Text block:
══════
When I bought my new-to-me sweater, I was participating in a massive yet little-understood part of the global economy that business writer Adam Minter skillfully examines in his book Secondhand: Travels in the New Global Garage Sale. Minter goes around the country and the world to explore where and how stuff gets resold; who buys, fixes and sells it; and why. In doing so, he challenges us to examine our attitudes toward our possessions and purchases, our views of people who are different from us, and the impact of all our stuff on the environment. And he does it all in a way that’s engaging and fun to read.
Minter takes us from Goodwill Industries stores in Arizona that are frequented by Mexican visitors looking for items to sell back home, to electronics repairmen in Ghana who can fix imported TVs that are decades old, to Japanese used bookstores that send the tens of thousands of books they can’t sell to be recycled. Almost everywhere he goes, people look at secondhand goods as a way to support themselves and their families and an option that’s preferable to the cheap new goods, mostly from China, that are flooding their countries. (It’s also an industry that flourishes despite multiple governments’ attempts to ban or restrict it.) However, they tend to see the secondhand business as precarious, as the quality of new items declines and makes them harder to resell. They also wonder just what to do with the excess amounts of stuff that isn’t resold. (The answer is usually to throw it away or burn it up.) With his vivid, often entertaining descriptions of people and their businesses, Minter helps put a face on an often misunderstood industry.
One thing I appreciated about this book is Minter’s brief exploration of the role that religion and spirituality play in the world of secondhand goods. In Japan, after Buddhist monks say prayers for the deceased at temples, they help clean out their homes, motivated by the belief, also common in Shinto, that “spirits come to inhabit objects that have been used for years,” Minter writes. Meanwhile, Goodwill was started by a Methodist pastor in Boston to gather and fix unwanted clothes, and churches and other religious organizations in the US and UK have long run thrift shops and held used-good sales, both to raise funds and to help the poor. Apart from organized religion, dealing with our stuff – or our aging or deceased relatives’ stuff — forces us to think about mortality, identity and legacy. Minter’s descriptions of the aforementioned cleanout services in Japan, as well as the US, are sobering, as people often want their or their loved ones’ possessions to continue to be useful – and used by people like them. However, the desire to “take your unwanted used item to this innovative, sustainable solution at no cost to yourself, and it will be reused indefinitely” is impossible to fulfill, and instead, people “must, at some point, accept the idea that every object dies,” just as they do.
══════
Stored data:
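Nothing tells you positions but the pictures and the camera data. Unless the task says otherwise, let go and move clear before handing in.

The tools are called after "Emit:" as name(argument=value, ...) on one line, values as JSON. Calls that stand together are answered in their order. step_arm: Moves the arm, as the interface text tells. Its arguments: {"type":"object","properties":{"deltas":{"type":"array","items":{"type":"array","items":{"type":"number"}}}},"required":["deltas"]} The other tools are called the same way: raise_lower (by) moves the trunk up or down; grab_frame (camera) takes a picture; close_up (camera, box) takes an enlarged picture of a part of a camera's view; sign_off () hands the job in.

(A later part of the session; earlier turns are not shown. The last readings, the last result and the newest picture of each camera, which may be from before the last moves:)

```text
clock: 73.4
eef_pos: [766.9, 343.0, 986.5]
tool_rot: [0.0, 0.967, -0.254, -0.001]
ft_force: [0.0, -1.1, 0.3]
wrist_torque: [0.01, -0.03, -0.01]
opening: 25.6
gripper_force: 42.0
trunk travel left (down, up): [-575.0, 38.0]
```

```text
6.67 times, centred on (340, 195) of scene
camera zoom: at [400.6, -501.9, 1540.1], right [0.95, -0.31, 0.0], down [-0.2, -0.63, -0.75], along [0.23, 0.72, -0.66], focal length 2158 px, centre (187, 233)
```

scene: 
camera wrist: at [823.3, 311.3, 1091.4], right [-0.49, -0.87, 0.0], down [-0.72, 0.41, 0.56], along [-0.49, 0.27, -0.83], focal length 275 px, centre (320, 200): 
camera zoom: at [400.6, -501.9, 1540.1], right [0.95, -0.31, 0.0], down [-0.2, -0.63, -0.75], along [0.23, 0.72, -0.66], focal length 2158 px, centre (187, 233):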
══════
Short exercise:
Keep the text block going from its last sentence.

Exercise result:
Minter also rebuts some commonly held beliefs about developed countries sending used goods to developing ones. Westerners often blame secondhand clothing for undermining the textile industry in African countries, but Minter points out that other factors may have played a role, namely a decline in cotton output since the mid-1970s and Asian competitors entering the market. He goes on to demolish the oft-reported stereotype of the Agbogbloshie slum in Accra, Ghana, as being nothing more than a burning dump for electronic waste, pointing out the entrepreneurial importers who bring used electronics into the country to meet ever-growing demand and the repair shops that keep goods from the junkyard functioning way longer than people would expect, creating “a perfectly circular economy where things are used and then reused … in ways that rich countries simply never achieve.” The bottom line is that Westerners can’t be so hung up on where their used possessions end up: “[I]f the affluent people who own that longer-lasting stuff hesitate to sell it to particular classes of people … then there’s really no point in creating longer-lasting, repairable products. Manufacturers might as well just make products that work only for their original owners and then spontaneously combust.”
Going forward, Minter has some suggestions for how to improve and sustain the secondhand industry. He recommends not putting too much hope in recycling, which struggles to be economically viable for clothing and textiles, but instead making – and buying – items that are built to last and can be repaired and resold over and over. He also supports right-to-repair laws that would make it much easier and less expensive for owners to get their electronics fixed, by going to independent repair shops rather than relying on costly repairs by manufacturers. And, he has a whole section on child car seats that reveals how commonly held ideas about safety may actually be hindering it – at least for children who could benefit from secondhand seats that are still usable.
Soon after I finished reading this book, I stopped by a local Goodwill store and wound up buying two nice shirts. But despite this and my sweater purchase, I’m far from perfect when it comes to using goods that will last. I’m writing this review while seated at an inexpensive particleboard desk that will probably end up in a landfill, and my closet and dresser are full of cheap clothes that I’ll eventually get rid of when they start to fall apart. However, Secondhand has encouraged me to think more wisely about what I buy, for the sake of the planet and the sake of my neighbors at home and elsewhere, and to not get too attached to it. Those are lessons we can all take to heart.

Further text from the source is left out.